One day on and everything seems to be OK which one would expect as the installation part of the upgrade was completed. I was just concerned that I may have old files scattered everywhere.

I backed up my data of course but I didn't back up the 17.04 installation, if indeed that is possible. To start over, I assume I would have to install 17.10 from an iso which would mean a lot of work to get my system configured the way I like it.

TheFu
October 22nd, 2017, 02:22 PM
Moving from distro to distro will leave old files around. That is part of the reason why many people prefer to NOT upgrade and choose to perform a fresh install instead. It is just storage and since we aren't in the world of 2GB disks anymore, it usually isn't worth the effort to clean up much. I doubt more than 1G of old files remains after the upgrade. Even on my 64G SSD, I wouldn't bother worrying about it and certainly wouldn't manually search for those old files.

Beyond apt clean, apt autoclean ... I wouldn't worry.

Certainly you can backup the entire system. There are 20+ F/LOSS tools that do just that. It is always a good idea to make a complete system backup PRIOR to doing anything as risky a distro upgrade. I would argue that having daily versioned backups are necessary for security reasons in the world today AND that retaining at least 60 days of those versioned backups is a requirement for a low-risk system. 120+ days of versioned backups for high risk system is a requirement for me.
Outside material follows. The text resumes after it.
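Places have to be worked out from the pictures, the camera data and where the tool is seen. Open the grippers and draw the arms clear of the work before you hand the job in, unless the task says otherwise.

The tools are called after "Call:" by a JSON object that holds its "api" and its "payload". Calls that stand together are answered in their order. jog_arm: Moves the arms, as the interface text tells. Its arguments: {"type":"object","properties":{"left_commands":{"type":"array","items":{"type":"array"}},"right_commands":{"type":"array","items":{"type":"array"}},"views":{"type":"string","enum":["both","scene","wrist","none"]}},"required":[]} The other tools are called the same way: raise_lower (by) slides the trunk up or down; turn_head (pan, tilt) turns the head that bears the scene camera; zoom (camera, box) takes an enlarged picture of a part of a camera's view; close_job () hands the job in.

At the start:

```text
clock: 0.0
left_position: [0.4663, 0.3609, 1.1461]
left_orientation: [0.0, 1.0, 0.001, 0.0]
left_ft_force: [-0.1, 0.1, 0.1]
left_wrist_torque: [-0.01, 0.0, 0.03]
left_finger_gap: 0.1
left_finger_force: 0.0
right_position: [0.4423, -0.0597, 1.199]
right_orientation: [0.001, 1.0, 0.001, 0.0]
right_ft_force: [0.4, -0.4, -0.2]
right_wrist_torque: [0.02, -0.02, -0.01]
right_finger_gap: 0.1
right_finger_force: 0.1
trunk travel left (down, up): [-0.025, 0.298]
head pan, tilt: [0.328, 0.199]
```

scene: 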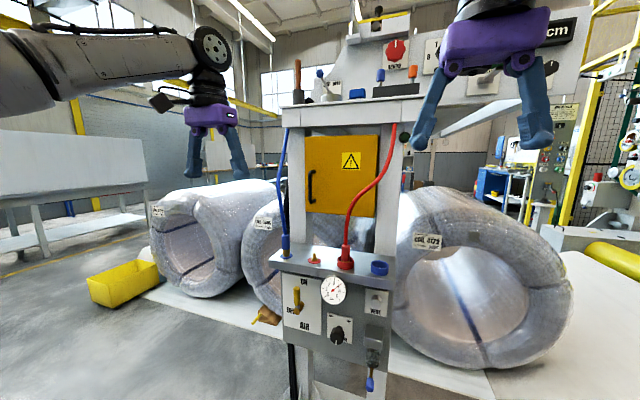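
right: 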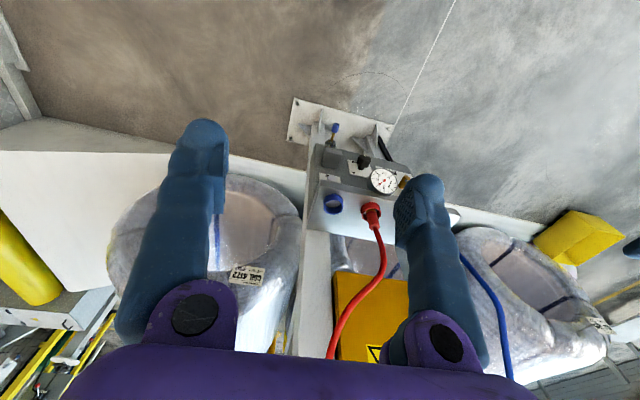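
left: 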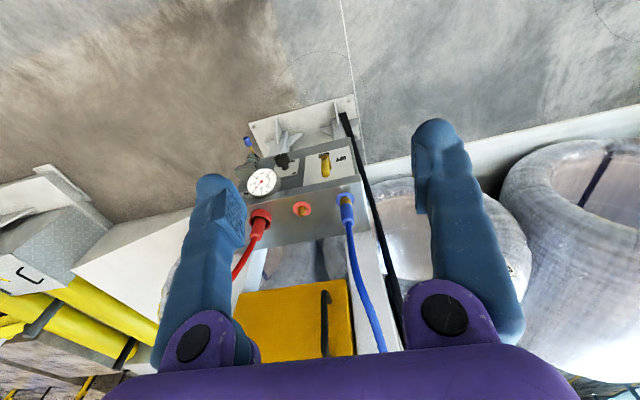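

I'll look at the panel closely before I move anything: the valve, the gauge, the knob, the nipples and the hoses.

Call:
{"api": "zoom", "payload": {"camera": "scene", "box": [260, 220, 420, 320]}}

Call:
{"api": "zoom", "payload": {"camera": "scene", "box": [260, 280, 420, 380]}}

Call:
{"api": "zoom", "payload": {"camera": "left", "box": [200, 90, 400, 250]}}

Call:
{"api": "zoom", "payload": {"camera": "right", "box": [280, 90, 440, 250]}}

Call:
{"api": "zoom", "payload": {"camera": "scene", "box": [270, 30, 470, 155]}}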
For most home users, files will not be "scattered everywhere" - they are in the HOME directories for each userid. Period. For most home users, backing up their HOME and the list of packages manually installed is sufficient to make an efficient, easily restored, backup. Aptik is an application that handles this, but I've never used it. I use rdiff-backup for my system backups, since most of my systems don't have any GUI installed and run services that do not store data in the HOME. On a server, data isn't usually stored in a HOME directory - rather it is stored under /var/ somewhere or in /opt/. I also always backup /etc/ - it is tiny and has so much highly useful information that might be good to have during a restore. Most of my systems have system-level customizations. Those are stored in /etc/ almost always.

I think you are probably fine, but if you are paranoid or see any issues, check out aptik, make a backup of the things that tool handles, then do a fresh 17.10 install, followed by restoring the aptik backed up files. Then have a beer. ;)

habana
October 22nd, 2017, 11:25 PM
Thank you TheFu. It has been my habit to do a clean install of LTS and do upgrades in between. Aptik looks to be a really useful tool, I have now installed it. I'll mark this thread as solved and have a beer.

habana
October 23rd, 2017, 11:16 AM
Just a postscript to my last post. I discovered I had to run

xhost si:localuser:root
to run Aptik. I have to do the same thing when I run Synaptic. It's a Wayland thing, I suppose I will get used to it.